So last week a weird thing happened. I went to sainsbury’s to buy a new outfit (as you do when you’re both poor and achingly bored), and my little shopping trip ended up with me crying in a changing room. And not the usual despairing tears which happen after seeing myself in the mirror. These were different tears. Weird tears. Unashamed, free flowing and happy.
So I began as I always do, mulching around, half-heartedly looking at the rails, scanning the sale section for the light and dark blue sizes, ignoring the size 10 mannequins in the skinny cropped jeans that should never be seen on a woman with an arse like mine. When I had gathered a handful of garments I headed over to the changing rooms, but as there was no space for me to fit in with the pushchair, I stepped into the end cubicle and left the door open, so I could keep an eye on Baby R whilst he cooed and smiled bashfully at the assistant.
In the time honoured way, I chucked the first dress on over the outfit I was wearing. I know for some people it would be a sin not to see properly how the clothes hang and fit, but for me the process of trying something on is simply to confirm whether the garment has adequate stretch to pass over my enormous mass, and that there is enough fabric to make me feel just comfortable enough that my numerous front and back lumps and bumps are covered.
I felt relatively satisfied with the second dress, and turned and exclaimed to Baby R that shopping was over. The shopping assistant was standing close to the pushchair and she looked and asked if she could offer some advice. Here is comes, I thought, she’s noticed how repulsive I am. She’s going to say the dress doesn’t fit, doesn’t suit me, makes me look like a whale that’s floated in to an enormous sack. She’s going to say I can’t be seen in Sainsburys clothes because I’m so vile. She’s going to ask me to leave and not come back. Oh god, I want to die.
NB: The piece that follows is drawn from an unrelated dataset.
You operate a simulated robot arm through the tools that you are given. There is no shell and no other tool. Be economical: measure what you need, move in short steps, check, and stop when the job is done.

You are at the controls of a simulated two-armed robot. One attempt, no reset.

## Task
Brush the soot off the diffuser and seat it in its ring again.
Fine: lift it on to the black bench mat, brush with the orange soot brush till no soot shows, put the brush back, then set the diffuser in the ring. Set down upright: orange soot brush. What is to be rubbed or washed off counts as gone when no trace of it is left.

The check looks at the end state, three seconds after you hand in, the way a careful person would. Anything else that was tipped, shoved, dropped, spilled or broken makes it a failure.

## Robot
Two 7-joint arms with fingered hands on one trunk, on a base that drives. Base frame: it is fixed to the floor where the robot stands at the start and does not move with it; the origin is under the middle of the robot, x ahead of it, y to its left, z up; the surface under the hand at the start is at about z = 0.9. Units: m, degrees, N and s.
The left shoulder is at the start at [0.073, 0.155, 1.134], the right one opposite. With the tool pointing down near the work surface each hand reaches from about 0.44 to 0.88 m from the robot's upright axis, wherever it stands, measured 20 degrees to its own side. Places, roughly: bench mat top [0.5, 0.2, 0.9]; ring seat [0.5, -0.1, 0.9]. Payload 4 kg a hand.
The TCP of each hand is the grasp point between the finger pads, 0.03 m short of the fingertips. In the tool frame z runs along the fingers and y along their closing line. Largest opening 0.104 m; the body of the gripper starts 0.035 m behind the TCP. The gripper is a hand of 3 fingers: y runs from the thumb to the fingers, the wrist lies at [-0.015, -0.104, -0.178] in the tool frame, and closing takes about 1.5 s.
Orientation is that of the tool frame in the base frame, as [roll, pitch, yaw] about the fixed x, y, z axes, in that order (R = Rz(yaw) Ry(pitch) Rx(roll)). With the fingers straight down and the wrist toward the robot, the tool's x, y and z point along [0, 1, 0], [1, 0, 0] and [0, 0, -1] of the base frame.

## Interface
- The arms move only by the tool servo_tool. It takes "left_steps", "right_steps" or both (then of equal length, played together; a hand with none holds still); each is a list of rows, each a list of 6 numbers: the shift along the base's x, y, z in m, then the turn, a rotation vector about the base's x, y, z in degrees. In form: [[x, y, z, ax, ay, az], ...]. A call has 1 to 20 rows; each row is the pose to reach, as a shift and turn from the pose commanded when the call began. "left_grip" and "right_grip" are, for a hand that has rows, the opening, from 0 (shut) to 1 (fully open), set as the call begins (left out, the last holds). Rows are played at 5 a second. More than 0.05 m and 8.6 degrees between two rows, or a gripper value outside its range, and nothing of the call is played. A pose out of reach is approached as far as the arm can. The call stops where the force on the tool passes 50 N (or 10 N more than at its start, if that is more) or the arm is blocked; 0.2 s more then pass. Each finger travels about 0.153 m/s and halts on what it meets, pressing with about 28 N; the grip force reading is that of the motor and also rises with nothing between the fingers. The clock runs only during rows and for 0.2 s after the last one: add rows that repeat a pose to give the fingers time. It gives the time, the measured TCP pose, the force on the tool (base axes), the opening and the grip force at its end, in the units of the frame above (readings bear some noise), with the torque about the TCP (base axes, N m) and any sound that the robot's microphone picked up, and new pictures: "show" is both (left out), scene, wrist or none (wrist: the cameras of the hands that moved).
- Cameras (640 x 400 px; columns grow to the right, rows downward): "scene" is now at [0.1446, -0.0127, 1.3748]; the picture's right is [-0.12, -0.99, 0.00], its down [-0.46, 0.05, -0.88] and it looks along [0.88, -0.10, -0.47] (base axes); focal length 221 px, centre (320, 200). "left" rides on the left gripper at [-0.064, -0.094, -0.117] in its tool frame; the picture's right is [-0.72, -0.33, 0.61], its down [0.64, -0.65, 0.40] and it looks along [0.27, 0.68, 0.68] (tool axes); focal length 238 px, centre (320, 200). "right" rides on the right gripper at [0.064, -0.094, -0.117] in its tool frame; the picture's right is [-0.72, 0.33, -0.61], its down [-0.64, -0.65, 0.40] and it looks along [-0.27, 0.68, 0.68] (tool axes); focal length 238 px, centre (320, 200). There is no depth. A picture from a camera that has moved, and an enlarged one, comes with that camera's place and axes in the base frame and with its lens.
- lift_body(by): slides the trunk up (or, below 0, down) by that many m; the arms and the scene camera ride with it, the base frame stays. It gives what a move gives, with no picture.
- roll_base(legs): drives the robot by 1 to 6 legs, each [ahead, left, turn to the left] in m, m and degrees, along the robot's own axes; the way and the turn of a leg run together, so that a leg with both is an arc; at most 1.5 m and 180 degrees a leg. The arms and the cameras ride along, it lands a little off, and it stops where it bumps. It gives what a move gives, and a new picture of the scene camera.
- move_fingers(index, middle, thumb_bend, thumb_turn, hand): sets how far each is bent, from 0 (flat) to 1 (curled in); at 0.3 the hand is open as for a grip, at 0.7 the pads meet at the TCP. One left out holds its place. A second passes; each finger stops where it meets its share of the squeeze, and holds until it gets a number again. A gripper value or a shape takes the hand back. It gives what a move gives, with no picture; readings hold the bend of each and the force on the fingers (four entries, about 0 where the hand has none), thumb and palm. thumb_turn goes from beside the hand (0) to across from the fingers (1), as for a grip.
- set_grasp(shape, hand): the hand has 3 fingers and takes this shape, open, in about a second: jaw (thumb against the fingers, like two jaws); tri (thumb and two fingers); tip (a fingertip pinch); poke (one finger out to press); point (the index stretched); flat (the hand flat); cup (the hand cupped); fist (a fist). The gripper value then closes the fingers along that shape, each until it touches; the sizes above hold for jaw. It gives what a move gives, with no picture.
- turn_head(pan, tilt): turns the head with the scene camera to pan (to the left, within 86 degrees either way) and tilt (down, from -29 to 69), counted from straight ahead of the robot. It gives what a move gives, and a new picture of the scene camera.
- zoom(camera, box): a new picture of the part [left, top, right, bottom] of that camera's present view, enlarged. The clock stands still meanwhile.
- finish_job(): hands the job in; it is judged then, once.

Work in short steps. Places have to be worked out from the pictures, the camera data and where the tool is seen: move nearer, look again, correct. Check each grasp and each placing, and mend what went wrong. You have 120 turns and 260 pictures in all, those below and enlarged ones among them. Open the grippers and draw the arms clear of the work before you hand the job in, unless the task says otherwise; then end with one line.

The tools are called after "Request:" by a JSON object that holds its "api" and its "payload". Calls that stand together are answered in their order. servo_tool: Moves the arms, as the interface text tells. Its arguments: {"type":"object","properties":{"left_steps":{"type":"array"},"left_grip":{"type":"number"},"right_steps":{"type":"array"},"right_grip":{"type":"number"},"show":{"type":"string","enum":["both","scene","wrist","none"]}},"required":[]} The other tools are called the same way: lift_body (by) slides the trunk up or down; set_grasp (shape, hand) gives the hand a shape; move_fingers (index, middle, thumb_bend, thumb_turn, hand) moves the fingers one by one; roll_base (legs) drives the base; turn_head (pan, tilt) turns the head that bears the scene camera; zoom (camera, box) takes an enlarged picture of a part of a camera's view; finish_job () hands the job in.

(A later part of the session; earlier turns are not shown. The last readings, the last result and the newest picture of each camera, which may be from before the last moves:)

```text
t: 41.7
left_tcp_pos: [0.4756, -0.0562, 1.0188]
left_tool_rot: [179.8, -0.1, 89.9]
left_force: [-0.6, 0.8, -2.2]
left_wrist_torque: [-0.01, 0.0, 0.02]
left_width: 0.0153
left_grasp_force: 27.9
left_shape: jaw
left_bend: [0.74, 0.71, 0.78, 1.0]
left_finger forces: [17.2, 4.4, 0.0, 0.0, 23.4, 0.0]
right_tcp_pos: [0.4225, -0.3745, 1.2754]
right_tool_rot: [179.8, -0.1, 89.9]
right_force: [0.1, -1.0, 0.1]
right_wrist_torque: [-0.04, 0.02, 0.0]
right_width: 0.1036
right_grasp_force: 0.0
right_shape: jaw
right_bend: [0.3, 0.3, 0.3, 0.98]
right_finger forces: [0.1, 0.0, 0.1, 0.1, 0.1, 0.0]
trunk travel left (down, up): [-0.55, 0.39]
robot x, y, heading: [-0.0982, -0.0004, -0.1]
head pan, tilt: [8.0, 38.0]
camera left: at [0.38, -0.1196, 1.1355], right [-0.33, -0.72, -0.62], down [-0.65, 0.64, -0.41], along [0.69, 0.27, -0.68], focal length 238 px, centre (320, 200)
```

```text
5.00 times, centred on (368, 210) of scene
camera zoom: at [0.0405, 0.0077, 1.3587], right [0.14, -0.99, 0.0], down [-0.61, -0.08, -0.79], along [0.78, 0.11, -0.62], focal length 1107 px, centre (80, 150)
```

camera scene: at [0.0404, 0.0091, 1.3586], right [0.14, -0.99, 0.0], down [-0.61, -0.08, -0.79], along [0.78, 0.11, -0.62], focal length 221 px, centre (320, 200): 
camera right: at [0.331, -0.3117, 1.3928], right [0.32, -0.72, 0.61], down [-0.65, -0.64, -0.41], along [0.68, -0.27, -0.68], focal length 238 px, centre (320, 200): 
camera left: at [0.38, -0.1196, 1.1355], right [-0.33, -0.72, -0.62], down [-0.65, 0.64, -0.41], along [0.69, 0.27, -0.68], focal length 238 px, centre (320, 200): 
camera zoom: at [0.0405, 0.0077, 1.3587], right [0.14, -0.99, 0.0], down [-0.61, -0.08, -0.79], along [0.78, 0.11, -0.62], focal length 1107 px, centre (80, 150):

What she said was unexpected. “What’s going on love?” I didn’t know how to respond. She probably noticed my stupid expression, the absence of thought. “Why are you doing this?” She moved around the pushchair, she touched my arm. “It’s time to be a bit kinder to yourself love”, she said, and that was it, the tears flowed out of me. She didn’t say anything else but gestured for me to take the dress off, which I did, and she took it and returned with the same style in a smaller size. She handed it to me and smiled, then went back to distracting the baby. I tried it, it fitted, I took it off and we left. I said thank you to her but she was busy talking to someone else, offering advice and kindness.
It occurred to me later how much of an impact those few words had on me, how restorative that fleeting moment of positivity was, how much I had really needed it.
It is a strange thing to live your most of your waking life without adult human interaction, and to exist under a blanket of blackness caused by isolation and loneliness, but it gives me hope to know there are still places where people are willing to reach out, to be generous with their love, to take the time to give hope to a depressed fat girl, to notice me.
I have worn and felt better in this new dress, in fact I even got complimented in it this weekend, so I thought it was time to pass the message on. If (like me) you are tempted to think less of yourself, to feel miserable about how you look or act, or if you dwell on every embarrassing moment until it is elevated up to confidence-crippling proportions, then let’s take a moment to stop, reflect on the positives, and be a little kinder to ourselves.
And if you can’t, have a coffee and a bourbon. That also helps me feel better! I highly recommend it!